START Given data

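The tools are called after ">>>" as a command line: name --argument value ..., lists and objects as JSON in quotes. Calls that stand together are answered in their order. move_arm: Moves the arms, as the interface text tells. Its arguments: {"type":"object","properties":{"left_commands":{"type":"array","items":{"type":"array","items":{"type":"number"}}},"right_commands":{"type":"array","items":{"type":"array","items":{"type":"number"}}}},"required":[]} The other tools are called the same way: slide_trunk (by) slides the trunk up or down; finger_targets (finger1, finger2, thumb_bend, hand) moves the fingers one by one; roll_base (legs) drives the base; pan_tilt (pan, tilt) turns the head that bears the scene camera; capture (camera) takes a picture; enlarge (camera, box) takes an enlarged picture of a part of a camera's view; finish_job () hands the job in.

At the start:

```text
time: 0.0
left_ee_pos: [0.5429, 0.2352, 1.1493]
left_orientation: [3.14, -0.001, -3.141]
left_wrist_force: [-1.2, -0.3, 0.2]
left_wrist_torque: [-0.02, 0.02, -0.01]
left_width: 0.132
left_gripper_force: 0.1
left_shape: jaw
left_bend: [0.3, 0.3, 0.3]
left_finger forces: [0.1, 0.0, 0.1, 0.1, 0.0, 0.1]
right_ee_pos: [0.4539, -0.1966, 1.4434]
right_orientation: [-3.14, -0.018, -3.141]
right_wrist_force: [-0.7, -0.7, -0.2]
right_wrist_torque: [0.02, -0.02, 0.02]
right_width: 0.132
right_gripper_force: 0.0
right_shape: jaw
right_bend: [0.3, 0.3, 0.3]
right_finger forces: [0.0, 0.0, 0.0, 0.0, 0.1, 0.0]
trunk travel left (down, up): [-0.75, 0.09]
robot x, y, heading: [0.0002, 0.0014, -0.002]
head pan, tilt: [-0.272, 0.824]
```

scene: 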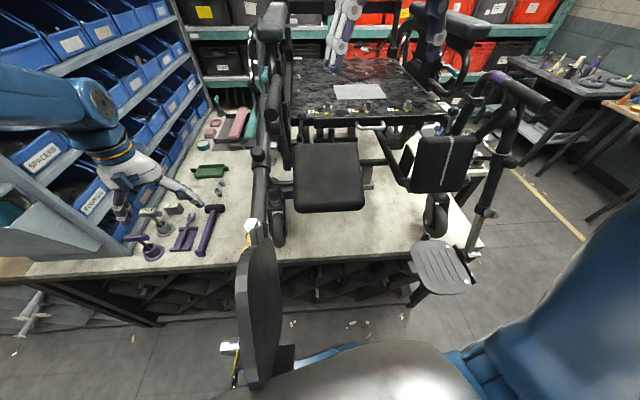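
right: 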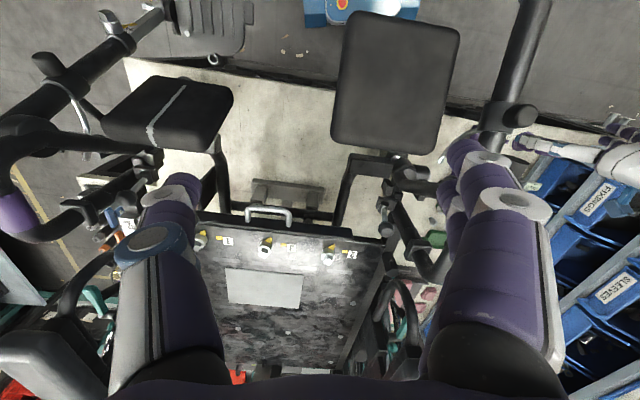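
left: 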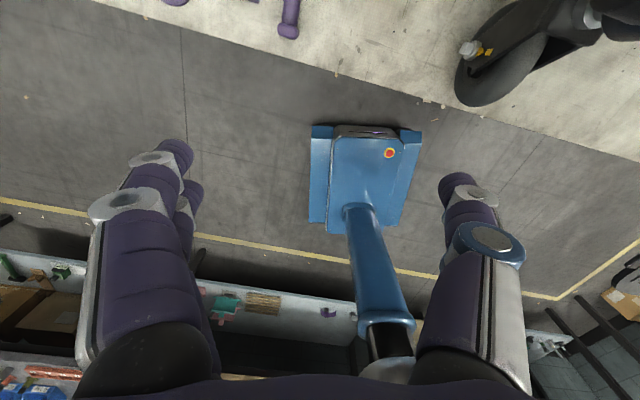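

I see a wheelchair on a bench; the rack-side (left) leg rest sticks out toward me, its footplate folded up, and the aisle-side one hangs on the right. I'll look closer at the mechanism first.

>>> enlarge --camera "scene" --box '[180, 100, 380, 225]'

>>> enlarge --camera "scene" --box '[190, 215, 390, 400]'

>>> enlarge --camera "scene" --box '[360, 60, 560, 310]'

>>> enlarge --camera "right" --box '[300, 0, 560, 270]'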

END Given data
START Given data

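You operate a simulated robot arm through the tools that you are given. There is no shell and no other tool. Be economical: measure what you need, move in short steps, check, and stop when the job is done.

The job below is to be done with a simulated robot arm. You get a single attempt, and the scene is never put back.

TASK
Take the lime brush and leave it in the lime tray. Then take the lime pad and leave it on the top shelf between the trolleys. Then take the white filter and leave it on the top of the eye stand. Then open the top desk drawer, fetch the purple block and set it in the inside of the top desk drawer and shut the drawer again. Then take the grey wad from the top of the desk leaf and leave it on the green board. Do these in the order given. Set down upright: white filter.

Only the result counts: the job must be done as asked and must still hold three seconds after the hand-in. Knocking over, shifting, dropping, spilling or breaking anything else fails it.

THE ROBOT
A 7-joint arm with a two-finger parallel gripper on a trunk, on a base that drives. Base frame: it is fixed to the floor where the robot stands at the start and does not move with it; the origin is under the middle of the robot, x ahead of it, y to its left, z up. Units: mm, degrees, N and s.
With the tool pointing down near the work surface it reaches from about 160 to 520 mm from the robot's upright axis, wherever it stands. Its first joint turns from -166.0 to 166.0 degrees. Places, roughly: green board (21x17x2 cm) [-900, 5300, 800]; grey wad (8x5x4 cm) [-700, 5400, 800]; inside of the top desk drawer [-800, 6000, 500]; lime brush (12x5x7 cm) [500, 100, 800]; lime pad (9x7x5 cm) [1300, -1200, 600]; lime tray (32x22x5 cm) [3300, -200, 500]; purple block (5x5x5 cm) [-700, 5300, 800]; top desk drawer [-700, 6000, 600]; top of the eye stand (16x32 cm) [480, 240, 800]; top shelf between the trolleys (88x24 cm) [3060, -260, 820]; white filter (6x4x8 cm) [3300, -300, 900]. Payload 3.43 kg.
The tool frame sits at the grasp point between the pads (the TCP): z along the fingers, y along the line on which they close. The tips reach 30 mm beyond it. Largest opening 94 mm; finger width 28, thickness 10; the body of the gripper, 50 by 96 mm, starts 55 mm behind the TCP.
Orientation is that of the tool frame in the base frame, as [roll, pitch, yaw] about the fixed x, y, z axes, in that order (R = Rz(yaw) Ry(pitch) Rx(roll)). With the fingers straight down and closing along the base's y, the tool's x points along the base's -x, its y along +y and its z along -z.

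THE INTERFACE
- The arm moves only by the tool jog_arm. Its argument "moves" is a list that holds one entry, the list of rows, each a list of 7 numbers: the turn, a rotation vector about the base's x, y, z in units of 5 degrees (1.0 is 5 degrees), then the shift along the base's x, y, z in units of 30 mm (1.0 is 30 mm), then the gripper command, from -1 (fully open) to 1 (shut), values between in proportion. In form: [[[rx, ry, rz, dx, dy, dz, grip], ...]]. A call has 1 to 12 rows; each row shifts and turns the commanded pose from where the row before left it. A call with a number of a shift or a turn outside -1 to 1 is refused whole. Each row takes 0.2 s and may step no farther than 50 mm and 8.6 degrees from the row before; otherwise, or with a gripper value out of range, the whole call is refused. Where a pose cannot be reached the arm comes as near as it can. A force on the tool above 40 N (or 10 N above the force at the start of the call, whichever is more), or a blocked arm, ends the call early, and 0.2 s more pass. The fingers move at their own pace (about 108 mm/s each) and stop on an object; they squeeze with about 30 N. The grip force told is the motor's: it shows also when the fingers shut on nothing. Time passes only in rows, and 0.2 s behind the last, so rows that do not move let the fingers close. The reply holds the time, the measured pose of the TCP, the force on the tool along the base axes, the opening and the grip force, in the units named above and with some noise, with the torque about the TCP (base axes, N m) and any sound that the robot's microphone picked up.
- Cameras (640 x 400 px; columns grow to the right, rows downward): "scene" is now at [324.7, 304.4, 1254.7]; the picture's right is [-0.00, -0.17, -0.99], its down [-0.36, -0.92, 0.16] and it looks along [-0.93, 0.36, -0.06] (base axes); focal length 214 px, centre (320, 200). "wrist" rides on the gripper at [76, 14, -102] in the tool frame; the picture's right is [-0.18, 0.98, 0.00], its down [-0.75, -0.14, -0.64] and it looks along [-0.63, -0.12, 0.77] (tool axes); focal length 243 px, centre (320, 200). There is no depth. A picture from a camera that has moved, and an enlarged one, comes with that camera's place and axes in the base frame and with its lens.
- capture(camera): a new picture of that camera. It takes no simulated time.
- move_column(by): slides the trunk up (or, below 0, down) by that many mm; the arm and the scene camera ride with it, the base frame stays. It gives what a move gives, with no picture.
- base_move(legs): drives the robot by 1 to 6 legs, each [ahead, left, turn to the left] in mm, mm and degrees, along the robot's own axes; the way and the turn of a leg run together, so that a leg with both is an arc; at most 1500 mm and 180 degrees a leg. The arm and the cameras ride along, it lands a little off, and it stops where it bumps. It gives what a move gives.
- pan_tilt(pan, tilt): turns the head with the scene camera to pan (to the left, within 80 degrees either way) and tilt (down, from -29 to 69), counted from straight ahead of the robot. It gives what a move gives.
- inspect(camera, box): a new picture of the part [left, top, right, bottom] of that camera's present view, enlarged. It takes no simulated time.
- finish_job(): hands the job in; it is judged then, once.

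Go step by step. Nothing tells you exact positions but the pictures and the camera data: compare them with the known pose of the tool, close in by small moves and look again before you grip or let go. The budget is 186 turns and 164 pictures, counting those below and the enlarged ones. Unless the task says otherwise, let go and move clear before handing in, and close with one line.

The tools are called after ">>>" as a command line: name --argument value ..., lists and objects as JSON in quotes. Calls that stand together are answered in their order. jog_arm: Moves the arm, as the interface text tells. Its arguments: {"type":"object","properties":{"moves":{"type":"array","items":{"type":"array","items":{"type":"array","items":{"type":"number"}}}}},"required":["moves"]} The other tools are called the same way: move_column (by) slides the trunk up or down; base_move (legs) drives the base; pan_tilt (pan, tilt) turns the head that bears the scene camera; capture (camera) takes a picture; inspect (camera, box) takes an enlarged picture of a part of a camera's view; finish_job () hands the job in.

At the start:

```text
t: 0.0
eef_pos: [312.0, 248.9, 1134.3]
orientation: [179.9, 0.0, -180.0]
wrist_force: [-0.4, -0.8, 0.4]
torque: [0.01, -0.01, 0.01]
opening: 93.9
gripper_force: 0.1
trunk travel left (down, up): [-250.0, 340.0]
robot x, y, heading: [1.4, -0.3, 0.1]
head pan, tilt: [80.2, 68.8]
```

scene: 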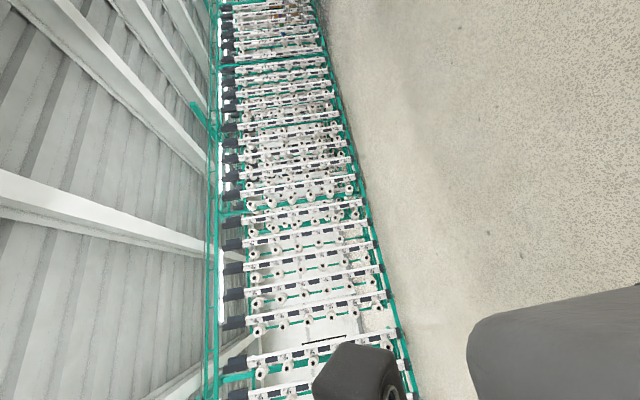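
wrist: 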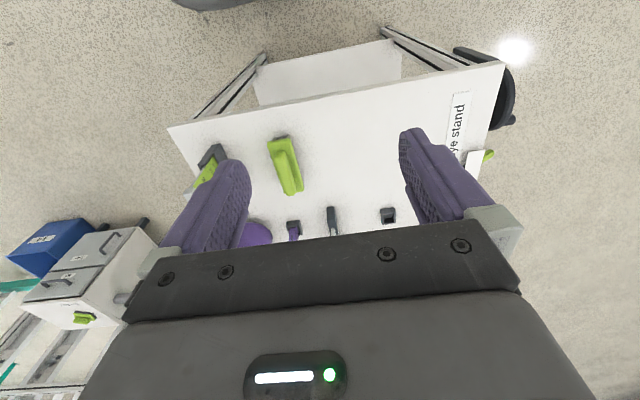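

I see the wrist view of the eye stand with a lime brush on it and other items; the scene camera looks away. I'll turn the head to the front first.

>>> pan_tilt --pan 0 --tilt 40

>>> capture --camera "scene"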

END Given data
START Given data

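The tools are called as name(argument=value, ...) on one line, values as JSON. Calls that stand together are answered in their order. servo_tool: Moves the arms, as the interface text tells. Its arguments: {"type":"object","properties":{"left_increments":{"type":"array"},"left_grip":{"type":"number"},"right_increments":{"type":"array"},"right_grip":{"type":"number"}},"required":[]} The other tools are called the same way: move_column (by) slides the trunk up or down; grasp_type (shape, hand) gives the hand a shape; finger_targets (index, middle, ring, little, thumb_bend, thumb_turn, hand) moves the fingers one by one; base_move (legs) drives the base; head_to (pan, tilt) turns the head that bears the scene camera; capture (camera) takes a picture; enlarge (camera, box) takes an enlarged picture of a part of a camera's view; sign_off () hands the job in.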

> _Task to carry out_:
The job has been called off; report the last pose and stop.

END Given data

> _Task to carry out_:
List every line above containing the word "stands".

> _Reply_:
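A 7-joint arm with a two-finger parallel gripper on a trunk, on a base that drives. Base frame: it is fixed to the floor where the robot stands at the start and does not move with it; the origin is under the middle of the robot, x ahead of it, y to its left, z up. Units: mm, degrees, N and s.
With the tool pointing down near the work surface it reaches from about 160 to 520 mm from the robot's upright axis, wherever it stands. Its first joint turns from -166.0 to 166.0 degrees. Places, roughly: green board (21x17x2 cm) [-900, 5300, 800]; grey wad (8x5x4 cm) [-700, 5400, 800]; inside of the top desk drawer [-800, 6000, 500]; lime brush (12x5x7 cm) [500, 100, 800]; lime pad (9x7x5 cm) [1300, -1200, 600]; lime tray (32x22x5 cm) [3300, -200, 500]; purple block (5x5x5 cm) [-700, 5300, 800]; top desk drawer [-700, 6000, 600]; top of the eye stand (16x32 cm) [480, 240, 800]; top shelf between the trolleys (88x24 cm) [3060, -260, 820]; white filter (6x4x8 cm) [3300, -300, 900]. Payload 3.43 kg.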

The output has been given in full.